* BEGIN Material *

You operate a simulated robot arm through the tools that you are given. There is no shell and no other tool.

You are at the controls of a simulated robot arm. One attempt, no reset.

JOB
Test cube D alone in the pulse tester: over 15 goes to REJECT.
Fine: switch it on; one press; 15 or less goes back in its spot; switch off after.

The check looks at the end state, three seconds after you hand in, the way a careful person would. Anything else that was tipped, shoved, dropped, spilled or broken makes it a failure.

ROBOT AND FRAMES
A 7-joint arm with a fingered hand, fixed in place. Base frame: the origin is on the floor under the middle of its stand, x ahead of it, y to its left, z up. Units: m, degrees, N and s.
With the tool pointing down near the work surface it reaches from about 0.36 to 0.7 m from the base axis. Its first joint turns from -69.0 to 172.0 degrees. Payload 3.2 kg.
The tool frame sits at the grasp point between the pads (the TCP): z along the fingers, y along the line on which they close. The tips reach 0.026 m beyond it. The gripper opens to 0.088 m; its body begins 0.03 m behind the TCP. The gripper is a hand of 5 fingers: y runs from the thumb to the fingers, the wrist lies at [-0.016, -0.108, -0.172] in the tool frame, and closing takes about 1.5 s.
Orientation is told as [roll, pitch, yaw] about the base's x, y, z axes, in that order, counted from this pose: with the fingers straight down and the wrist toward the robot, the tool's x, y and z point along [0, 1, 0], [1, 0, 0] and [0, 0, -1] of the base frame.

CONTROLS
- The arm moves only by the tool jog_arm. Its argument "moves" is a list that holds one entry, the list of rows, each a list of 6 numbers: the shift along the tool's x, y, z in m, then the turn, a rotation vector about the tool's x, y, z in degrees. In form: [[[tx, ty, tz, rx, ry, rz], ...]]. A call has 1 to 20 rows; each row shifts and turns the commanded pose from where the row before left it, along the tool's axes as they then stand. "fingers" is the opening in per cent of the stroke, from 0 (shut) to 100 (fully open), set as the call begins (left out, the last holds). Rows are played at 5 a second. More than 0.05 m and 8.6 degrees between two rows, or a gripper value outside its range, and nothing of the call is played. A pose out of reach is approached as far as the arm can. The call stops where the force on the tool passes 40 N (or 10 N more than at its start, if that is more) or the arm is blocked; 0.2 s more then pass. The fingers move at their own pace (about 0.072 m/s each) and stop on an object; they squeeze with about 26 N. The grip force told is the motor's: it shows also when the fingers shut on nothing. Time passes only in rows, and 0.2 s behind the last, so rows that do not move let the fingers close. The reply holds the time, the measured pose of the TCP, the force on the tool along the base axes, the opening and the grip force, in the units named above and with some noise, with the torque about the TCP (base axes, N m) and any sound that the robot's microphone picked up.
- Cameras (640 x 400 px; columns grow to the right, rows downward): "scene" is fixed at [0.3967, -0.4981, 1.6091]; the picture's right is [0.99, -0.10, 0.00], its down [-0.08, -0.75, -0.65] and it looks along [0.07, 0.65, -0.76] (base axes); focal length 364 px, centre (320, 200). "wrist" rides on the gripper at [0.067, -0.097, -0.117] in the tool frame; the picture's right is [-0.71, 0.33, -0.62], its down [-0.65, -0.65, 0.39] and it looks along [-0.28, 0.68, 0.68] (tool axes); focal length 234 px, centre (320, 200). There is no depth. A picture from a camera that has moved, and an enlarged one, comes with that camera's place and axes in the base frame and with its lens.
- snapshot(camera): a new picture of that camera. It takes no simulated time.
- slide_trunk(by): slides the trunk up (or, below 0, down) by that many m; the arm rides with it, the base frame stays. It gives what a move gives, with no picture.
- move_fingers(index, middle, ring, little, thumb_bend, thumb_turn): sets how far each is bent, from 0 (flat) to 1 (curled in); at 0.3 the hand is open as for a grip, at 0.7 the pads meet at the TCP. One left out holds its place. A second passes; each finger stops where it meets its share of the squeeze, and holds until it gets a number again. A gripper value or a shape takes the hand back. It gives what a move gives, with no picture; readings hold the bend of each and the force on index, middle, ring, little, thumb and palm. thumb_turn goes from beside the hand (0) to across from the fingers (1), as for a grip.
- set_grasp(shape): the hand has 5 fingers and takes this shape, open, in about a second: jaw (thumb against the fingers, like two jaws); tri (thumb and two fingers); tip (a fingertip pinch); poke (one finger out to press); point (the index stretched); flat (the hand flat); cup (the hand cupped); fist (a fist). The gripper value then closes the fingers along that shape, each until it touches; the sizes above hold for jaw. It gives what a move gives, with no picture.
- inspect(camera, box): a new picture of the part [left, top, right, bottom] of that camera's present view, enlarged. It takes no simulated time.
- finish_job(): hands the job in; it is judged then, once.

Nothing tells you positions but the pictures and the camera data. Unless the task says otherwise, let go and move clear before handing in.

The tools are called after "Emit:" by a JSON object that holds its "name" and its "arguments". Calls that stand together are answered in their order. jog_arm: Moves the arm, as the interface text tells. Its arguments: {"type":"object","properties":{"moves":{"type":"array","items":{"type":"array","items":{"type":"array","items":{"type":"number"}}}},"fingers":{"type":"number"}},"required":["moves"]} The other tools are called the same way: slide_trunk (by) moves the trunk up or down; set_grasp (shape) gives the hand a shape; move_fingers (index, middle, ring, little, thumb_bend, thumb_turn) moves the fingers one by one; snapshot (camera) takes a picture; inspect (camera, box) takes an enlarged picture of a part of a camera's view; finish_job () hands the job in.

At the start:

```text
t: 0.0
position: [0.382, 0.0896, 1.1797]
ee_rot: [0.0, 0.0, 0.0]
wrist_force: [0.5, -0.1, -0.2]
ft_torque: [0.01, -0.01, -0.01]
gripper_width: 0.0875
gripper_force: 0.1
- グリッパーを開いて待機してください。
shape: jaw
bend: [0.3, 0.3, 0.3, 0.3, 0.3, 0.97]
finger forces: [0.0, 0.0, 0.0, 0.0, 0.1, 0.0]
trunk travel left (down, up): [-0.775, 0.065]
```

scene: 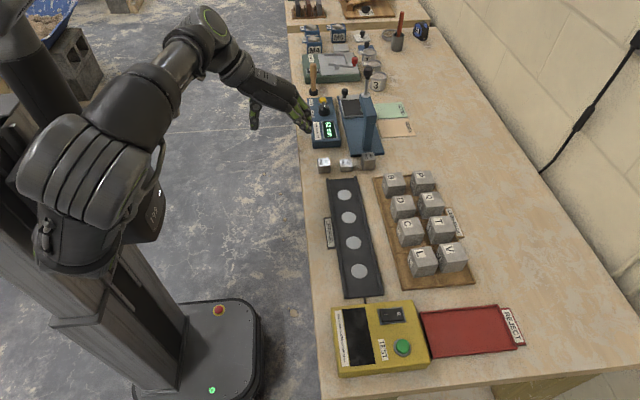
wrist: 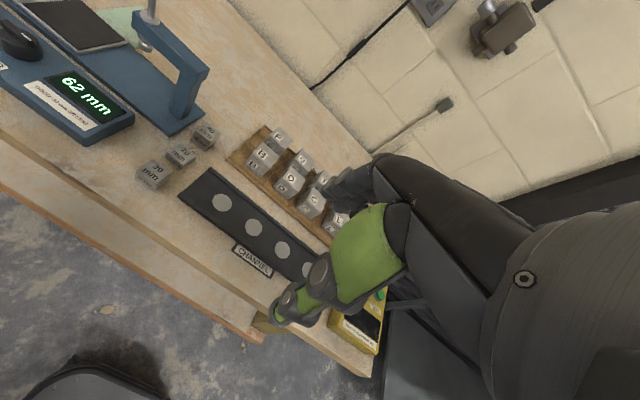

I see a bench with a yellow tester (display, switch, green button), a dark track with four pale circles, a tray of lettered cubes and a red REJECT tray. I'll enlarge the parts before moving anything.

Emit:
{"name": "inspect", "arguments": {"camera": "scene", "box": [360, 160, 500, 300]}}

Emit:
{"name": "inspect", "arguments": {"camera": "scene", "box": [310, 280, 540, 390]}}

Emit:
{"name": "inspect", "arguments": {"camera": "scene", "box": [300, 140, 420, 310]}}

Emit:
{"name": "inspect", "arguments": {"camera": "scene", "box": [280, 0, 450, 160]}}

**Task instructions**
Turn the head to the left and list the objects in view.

* END Material *

**Task instructions**
From the data above, copy each line that has the string "back".

**Answer to the problem**
Fine: switch it on; one press; 15 or less goes back in its spot; switch off after.
- move_fingers(index, middle, ring, little, thumb_bend, thumb_turn): sets how far each is bent, from 0 (flat) to 1 (curled in); at 0.3 the hand is open as for a grip, at 0.7 the pads meet at the TCP. One left out holds its place. A second passes; each finger stops where it meets its share of the squeeze, and holds until it gets a number again. A gripper value or a shape takes the hand back. It gives what a move gives, with no picture; readings hold the bend of each and the force on index, middle, ring, little, thumb and palm. thumb_turn goes from beside the hand (0) to across from the fingers (1), as for a grip.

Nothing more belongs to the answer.